» What needs to be done
Copy out the lines that have "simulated" in them.

» Data excerpt
>> Begin
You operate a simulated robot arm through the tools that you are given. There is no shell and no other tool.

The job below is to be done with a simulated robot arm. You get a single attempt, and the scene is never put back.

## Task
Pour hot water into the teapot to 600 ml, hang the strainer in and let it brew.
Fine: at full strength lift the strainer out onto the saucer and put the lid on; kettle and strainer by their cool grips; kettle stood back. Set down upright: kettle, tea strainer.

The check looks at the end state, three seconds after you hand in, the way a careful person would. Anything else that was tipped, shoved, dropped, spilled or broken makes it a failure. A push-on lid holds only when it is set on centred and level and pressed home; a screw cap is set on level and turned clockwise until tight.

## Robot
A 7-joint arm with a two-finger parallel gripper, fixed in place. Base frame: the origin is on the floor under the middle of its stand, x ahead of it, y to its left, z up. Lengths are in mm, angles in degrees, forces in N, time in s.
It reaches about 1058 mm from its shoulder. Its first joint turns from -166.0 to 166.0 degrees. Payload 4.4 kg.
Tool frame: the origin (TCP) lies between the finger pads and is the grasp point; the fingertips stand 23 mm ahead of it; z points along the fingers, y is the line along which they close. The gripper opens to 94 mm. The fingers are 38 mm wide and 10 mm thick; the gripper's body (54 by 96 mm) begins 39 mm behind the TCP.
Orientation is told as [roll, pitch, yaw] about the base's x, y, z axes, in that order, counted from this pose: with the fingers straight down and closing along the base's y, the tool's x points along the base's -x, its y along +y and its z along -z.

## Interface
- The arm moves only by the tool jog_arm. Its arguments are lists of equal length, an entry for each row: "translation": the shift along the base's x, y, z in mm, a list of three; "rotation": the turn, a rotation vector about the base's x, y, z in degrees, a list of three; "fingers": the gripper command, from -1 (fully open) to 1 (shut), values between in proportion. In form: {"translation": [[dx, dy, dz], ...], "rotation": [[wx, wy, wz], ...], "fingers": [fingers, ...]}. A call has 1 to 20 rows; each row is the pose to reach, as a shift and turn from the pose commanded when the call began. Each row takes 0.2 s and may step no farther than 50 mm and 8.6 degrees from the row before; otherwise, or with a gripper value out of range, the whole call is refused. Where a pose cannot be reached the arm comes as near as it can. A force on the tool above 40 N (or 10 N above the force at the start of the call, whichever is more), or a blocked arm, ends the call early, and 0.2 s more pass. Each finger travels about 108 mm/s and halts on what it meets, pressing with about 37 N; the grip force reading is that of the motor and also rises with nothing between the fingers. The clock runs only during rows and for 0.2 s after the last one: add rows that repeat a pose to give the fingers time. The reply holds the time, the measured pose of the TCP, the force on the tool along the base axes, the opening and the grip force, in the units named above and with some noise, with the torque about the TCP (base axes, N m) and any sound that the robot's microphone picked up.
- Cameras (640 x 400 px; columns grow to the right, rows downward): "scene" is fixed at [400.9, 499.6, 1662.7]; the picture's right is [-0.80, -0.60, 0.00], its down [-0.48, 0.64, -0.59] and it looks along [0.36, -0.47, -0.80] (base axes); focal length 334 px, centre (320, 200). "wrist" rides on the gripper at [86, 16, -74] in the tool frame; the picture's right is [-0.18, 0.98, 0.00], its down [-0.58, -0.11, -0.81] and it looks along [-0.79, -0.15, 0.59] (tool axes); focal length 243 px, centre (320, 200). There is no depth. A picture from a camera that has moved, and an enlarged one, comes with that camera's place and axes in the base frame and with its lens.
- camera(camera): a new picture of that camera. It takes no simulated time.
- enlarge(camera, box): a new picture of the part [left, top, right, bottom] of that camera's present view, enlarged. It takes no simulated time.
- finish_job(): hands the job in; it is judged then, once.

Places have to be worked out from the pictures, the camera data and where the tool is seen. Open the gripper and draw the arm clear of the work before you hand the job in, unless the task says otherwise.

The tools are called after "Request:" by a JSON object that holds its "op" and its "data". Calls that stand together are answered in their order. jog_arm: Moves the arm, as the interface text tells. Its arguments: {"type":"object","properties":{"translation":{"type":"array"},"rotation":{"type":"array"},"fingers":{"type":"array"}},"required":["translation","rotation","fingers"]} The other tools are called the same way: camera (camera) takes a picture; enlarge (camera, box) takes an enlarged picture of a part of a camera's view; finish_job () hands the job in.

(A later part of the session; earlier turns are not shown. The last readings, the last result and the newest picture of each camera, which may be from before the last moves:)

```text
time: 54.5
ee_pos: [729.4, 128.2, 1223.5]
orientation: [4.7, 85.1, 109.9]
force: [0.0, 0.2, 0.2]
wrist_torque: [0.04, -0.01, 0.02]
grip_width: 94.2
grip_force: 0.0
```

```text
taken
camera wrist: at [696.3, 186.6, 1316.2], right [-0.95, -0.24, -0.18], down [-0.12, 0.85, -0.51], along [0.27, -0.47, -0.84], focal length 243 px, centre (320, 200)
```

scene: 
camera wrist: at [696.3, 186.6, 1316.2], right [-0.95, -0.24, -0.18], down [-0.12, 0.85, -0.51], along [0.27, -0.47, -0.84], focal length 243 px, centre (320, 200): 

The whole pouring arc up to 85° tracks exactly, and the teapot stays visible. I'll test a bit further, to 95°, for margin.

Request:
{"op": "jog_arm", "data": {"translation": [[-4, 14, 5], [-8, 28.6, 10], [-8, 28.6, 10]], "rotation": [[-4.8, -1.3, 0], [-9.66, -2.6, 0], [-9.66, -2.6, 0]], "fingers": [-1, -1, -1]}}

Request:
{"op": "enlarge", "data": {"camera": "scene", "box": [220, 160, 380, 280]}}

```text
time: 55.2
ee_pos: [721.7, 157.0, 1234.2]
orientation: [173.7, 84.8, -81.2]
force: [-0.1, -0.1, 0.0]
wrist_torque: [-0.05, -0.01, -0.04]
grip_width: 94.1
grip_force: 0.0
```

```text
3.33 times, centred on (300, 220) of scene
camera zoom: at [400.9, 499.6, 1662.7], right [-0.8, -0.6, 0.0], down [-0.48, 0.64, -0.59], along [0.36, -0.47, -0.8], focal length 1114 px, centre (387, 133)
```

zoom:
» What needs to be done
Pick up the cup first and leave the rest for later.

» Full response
>> End
» Full response
You operate a simulated robot arm through the tools that you are given. There is no shell and no other tool.
The job below is to be done with a simulated robot arm. You get a single attempt, and the scene is never put back.
- camera(camera): a new picture of that camera. It takes no simulated time.
- enlarge(camera, box): a new picture of the part [left, top, right, bottom] of that camera's present view, enlarged. It takes no simulated time.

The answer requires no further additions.